Continue the provided passage from where it stops.

-- start Provided passage --

I may be stating the obvious—you can’t be Agile without being Lean.

I may be stating the obvious—you can’t be Agile without being Lean.

In the Agile Practice Guide published by PMI® and the Agile Alliance®, there is the Venn diagram shown above. It is a simple yet useful visual that most of us long-toothed Agile practitioners clearly understand.  Unfortunately, I am finding through my training practice that “coaches” and late-adopter organizations have  missed this step.  Let me restate this in a more compelling way:

If you don’t embrace Lean as an organization, you will constantly face challenges with your Agile implementation.

What does it mean to be “Lean”?

I am not referring to the book, “Lean Software Development,” which is valuable but is still a subset of organizational Lean. I am referring to the Lean as defined in the Toyota Production System (TPS) created by Taiichi Ohno and Eiji Toyoda.

While in school for Industrial Engineering I learned all about TPS. After graduation, when I started managing large software development projects, my education in Lean proved useful for software development. Based upon this education and training, adoption of the Lean principles became my fundamental basis for project management. This realization occurred prior to Agile Manifesto’s creation; to become more “Agile” I followed the models set by authors who were already adopting software development best practices that aligned with Lean principles.

-- end Provided passage --
-- start Data section --

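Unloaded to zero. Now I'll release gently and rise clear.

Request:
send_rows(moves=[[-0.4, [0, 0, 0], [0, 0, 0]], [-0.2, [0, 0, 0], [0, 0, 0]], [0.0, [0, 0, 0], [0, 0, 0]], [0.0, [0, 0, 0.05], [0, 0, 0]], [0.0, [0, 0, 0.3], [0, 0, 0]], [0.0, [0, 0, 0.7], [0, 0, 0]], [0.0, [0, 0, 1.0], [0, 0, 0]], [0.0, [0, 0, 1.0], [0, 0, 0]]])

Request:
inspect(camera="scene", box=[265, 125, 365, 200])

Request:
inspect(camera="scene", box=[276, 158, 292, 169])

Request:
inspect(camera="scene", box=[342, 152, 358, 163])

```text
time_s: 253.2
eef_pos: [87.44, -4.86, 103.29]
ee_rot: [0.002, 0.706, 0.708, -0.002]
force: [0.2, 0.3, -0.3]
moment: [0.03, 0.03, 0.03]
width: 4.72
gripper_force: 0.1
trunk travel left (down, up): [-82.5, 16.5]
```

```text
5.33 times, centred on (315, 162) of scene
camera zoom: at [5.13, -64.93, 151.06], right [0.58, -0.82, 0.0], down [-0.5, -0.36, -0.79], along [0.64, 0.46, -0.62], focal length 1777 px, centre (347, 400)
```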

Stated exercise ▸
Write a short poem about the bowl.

-- end Data section --

Result ▸
Jeffrey Liker summarizes these Lean principles in his 2001 book The Toyota Way:

  1. Base your management decisions on a long-term philosophy, even at the expense of short-term financial goals.
  2. Create a continuous process flow to bring problems to the surface.
  3. Use “pull” systems to avoid overproduction.
  4. Level out the workload (work like the tortoise, not the hare).
  5. Build a culture of stopping to fix problems, to get quality right the first time.
  6. Standardized tasks and processes are the foundation for continuous improvement and employee engagement.
  7. Use visual controls so no problems are hidden.
  8. Use only reliable, thoroughly tested technology that serves your people and process.
  9. Grow leaders who thoroughly understand the work, live the philosophy, and teach it to others.
  10. Develop exceptional people and teams who follow your company’s philosophy.
  11. Respect your extended network of partners and suppliers by challenging them and helping them improve.
  12. Go and see for yourself to thoroughly understand the situation.
  13. Make decisions slowly by consensus, thoroughly considering all options; implement decisions rapidly.
  14. Become a learning organization through relentless reflection and continuous improvement.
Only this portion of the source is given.